PASSAGE GIVEN:
Spotfire on HANA (and a bit of a comparison)
Spotfire on HANA (and a bit of a comparison)
After writing my “Tableau on HANA” blog I got curious again to see how a similar 3rd party application would behave when connecting it to HANA. It did not take a lot of time to find another subject for my investigation: Tibco Spotfire. I started off by Googling “Spotfire HANA”. The first hit is immediately a very interesting one:
SAP Commits To Cloud, Beefs Up Mobile And In-Memory Options
The following paragraph in this blog from Cindi Howson (BI Scorecard) keeps me thinking for a minute or two:
…… One of the most interesting announcements in this area was planned support by third-party vendors including Tableau and Tibco Spotfire. Tableau has long had a philosophy and architecture of not requiring customers to replicate data into their in-memory engine (an option added in 2010 through Tableau Version 6). So support for SAP’s HANA makes sense.…… Spotfire, in contrast, has typically had an extract-and-load-into-memory approach (with a drill on demand option), so I will be curious to see how this is implemented.

GIVEN MATERIAL:
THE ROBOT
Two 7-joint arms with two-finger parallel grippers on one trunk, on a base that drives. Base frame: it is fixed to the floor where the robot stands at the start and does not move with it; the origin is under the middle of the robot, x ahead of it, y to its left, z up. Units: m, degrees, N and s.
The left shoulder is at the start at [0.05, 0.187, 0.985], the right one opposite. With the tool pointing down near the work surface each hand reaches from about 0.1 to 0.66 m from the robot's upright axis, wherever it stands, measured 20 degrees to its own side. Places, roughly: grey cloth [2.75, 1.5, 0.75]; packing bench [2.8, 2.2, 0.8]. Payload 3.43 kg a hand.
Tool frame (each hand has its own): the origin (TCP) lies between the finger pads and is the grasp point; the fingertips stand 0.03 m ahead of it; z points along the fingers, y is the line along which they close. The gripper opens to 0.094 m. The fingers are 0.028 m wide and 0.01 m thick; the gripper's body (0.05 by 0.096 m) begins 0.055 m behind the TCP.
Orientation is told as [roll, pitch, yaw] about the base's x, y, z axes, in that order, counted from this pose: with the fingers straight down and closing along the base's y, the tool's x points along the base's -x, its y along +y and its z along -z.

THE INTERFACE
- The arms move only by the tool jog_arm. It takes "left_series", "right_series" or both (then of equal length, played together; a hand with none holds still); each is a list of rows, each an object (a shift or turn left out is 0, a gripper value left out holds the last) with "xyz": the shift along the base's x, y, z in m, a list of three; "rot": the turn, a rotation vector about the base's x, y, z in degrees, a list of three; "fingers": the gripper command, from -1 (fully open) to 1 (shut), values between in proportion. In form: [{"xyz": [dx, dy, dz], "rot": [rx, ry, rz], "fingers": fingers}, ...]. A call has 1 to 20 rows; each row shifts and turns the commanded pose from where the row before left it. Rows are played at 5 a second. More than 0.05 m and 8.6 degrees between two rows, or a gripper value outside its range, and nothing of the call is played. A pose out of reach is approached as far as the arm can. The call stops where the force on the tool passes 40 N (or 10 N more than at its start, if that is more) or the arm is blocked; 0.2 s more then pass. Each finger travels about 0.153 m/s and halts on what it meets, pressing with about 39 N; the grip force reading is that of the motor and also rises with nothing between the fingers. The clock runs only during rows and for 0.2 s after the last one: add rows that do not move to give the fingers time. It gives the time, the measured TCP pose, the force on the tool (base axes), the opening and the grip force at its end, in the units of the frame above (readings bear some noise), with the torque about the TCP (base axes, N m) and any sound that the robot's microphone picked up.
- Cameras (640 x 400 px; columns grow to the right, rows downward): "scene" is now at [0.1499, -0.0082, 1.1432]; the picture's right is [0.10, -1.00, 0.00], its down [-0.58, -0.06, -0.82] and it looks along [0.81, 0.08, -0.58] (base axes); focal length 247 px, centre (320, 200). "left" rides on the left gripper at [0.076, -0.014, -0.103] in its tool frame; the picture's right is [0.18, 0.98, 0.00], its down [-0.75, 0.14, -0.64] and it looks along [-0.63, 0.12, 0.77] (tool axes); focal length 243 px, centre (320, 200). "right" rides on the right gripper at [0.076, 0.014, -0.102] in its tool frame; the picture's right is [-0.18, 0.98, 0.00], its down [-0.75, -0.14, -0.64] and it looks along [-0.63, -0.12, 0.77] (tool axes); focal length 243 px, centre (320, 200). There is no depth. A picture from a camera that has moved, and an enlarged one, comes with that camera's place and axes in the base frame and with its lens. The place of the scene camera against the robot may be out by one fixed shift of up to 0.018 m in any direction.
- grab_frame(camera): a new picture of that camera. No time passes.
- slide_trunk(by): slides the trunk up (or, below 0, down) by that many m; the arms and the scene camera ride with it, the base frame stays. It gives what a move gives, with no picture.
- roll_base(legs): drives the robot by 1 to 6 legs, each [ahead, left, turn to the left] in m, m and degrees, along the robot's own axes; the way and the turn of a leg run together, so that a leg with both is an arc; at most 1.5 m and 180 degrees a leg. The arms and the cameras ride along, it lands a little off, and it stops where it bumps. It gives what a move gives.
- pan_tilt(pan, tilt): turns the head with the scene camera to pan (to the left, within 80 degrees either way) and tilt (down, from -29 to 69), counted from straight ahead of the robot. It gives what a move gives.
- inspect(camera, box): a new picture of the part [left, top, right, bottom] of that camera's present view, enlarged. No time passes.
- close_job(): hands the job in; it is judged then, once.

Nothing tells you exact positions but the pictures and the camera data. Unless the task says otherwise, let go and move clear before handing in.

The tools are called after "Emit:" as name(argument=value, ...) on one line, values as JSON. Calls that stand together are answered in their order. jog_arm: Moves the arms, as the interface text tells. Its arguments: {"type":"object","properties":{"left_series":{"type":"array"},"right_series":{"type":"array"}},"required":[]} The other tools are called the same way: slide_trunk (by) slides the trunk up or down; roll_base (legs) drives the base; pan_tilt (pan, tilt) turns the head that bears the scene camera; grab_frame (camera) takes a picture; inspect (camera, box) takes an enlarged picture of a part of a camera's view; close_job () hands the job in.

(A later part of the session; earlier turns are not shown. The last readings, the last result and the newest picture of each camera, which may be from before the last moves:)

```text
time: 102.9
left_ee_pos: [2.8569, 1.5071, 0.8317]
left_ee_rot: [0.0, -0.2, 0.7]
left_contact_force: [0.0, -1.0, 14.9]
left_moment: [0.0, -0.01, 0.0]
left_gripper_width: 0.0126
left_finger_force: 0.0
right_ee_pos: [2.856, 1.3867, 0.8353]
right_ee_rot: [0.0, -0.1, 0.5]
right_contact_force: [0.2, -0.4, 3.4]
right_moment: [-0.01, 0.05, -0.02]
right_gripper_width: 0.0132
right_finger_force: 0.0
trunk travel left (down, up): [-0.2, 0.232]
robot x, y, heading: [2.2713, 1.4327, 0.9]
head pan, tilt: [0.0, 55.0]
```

TASK DETAILS: I need the passage given continued from the place where it stops.

FINAL RESULT:
What I read here is that both applications will get a native connection in the near future, meaning that for the time being a “classic” ODBC connection needs to be used. What Cindy also mentions is that a “live” connection (like in Tableau) is not the way Spotfire is designed, the data is extracted and loaded into the application after connecting. Time to investigate what this all means!
It always starts with a download
Getting a version of Spotfire is very easy. Just go to the website and download a trial version. This version will give you the possibility to try out the software for 15 days and will give the possibility to upload your created reporting to a trial server on the web.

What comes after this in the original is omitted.